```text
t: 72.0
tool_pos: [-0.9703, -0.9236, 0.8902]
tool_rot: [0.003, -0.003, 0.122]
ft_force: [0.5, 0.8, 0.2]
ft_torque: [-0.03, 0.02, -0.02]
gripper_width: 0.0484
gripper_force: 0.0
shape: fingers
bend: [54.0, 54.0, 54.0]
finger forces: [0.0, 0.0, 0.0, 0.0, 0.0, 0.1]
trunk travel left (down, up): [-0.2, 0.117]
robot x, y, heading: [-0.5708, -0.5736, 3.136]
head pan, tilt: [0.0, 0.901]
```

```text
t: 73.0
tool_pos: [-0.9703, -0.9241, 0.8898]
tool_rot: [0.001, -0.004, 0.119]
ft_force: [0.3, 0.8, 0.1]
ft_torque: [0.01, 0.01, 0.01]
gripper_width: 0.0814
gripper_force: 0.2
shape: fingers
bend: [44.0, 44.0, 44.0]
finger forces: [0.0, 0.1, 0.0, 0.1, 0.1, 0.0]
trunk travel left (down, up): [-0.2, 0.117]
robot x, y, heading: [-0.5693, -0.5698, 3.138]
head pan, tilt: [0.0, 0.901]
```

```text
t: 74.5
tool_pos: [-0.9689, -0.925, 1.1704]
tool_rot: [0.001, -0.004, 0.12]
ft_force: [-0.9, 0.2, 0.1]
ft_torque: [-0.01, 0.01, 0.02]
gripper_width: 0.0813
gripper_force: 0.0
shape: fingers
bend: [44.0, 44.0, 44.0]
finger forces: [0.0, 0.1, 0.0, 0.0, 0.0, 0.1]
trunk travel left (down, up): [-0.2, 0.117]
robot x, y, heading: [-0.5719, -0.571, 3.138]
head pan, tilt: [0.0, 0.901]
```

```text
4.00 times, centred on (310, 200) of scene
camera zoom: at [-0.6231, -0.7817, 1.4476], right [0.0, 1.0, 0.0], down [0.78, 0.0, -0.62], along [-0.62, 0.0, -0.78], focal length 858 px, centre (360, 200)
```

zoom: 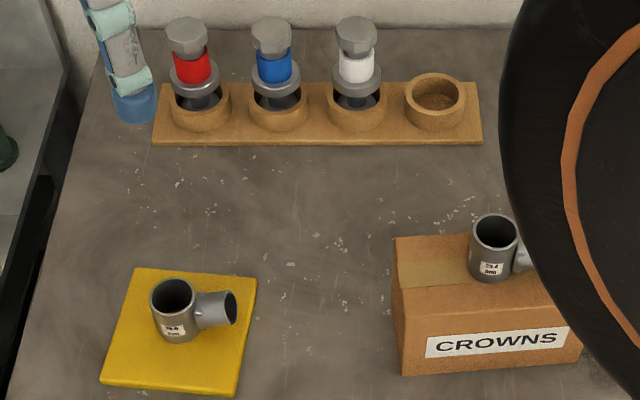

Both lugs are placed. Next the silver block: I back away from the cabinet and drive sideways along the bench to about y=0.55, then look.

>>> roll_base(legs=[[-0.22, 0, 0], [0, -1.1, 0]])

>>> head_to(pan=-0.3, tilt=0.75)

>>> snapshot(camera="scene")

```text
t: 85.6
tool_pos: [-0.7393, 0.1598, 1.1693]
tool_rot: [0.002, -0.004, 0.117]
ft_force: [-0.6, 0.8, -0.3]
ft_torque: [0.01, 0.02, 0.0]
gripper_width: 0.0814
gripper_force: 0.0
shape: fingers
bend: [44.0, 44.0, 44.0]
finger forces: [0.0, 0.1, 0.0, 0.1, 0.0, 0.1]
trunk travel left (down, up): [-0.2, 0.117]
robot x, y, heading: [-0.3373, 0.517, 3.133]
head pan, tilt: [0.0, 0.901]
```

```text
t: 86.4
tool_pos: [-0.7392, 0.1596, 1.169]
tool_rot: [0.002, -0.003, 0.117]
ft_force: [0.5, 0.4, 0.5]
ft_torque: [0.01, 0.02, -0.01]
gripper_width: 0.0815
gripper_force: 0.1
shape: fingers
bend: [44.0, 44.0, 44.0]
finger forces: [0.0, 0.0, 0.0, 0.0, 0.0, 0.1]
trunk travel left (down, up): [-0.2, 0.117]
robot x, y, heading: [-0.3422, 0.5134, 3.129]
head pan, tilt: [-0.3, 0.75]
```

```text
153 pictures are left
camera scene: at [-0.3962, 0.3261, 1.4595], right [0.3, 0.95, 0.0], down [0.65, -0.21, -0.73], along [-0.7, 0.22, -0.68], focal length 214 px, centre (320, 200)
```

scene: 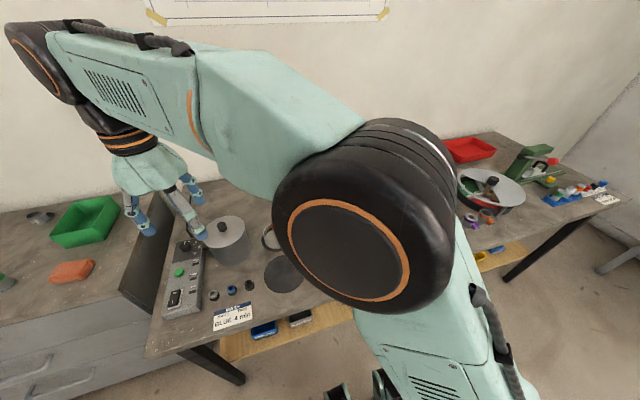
****************************************
Requirements —
Write out again every line above exactly as given; the pictures do not belong in the copy.

Result of the exercise —
```text
t: 72.0
tool_pos: [-0.9703, -0.9236, 0.8902]
tool_rot: [0.003, -0.003, 0.122]
ft_force: [0.5, 0.8, 0.2]
ft_torque: [-0.03, 0.02, -0.02]
gripper_width: 0.0484
gripper_force: 0.0
shape: fingers
bend: [54.0, 54.0, 54.0]
finger forces: [0.0, 0.0, 0.0, 0.0, 0.0, 0.1]
trunk travel left (down, up): [-0.2, 0.117]
robot x, y, heading: [-0.5708, -0.5736, 3.136]
head pan, tilt: [0.0, 0.901]
```

```text
t: 73.0
tool_pos: [-0.9703, -0.9241, 0.8898]
tool_rot: [0.001, -0.004, 0.119]
ft_force: [0.3, 0.8, 0.1]
ft_torque: [0.01, 0.01, 0.01]
gripper_width: 0.0814
gripper_force: 0.2
shape: fingers
bend: [44.0, 44.0, 44.0]
finger forces: [0.0, 0.1, 0.0, 0.1, 0.1, 0.0]
trunk travel left (down, up): [-0.2, 0.117]
robot x, y, heading: [-0.5693, -0.5698, 3.138]
head pan, tilt: [0.0, 0.901]
```

```text
t: 74.5
tool_pos: [-0.9689, -0.925, 1.1704]
tool_rot: [0.001, -0.004, 0.12]
ft_force: [-0.9, 0.2, 0.1]
ft_torque: [-0.01, 0.01, 0.02]
gripper_width: 0.0813
gripper_force: 0.0
shape: fingers
bend: [44.0, 44.0, 44.0]
finger forces: [0.0, 0.1, 0.0, 0.0, 0.0, 0.1]
trunk travel left (down, up): [-0.2, 0.117]
robot x, y, heading: [-0.5719, -0.571, 3.138]
head pan, tilt: [0.0, 0.901]
```

```text
4.00 times, centred on (310, 200) of scene
camera zoom: at [-0.6231, -0.7817, 1.4476], right [0.0, 1.0, 0.0], down [0.78, 0.0, -0.62], along [-0.62, 0.0, -0.78], focal length 858 px, centre (360, 200)
```

zoom: 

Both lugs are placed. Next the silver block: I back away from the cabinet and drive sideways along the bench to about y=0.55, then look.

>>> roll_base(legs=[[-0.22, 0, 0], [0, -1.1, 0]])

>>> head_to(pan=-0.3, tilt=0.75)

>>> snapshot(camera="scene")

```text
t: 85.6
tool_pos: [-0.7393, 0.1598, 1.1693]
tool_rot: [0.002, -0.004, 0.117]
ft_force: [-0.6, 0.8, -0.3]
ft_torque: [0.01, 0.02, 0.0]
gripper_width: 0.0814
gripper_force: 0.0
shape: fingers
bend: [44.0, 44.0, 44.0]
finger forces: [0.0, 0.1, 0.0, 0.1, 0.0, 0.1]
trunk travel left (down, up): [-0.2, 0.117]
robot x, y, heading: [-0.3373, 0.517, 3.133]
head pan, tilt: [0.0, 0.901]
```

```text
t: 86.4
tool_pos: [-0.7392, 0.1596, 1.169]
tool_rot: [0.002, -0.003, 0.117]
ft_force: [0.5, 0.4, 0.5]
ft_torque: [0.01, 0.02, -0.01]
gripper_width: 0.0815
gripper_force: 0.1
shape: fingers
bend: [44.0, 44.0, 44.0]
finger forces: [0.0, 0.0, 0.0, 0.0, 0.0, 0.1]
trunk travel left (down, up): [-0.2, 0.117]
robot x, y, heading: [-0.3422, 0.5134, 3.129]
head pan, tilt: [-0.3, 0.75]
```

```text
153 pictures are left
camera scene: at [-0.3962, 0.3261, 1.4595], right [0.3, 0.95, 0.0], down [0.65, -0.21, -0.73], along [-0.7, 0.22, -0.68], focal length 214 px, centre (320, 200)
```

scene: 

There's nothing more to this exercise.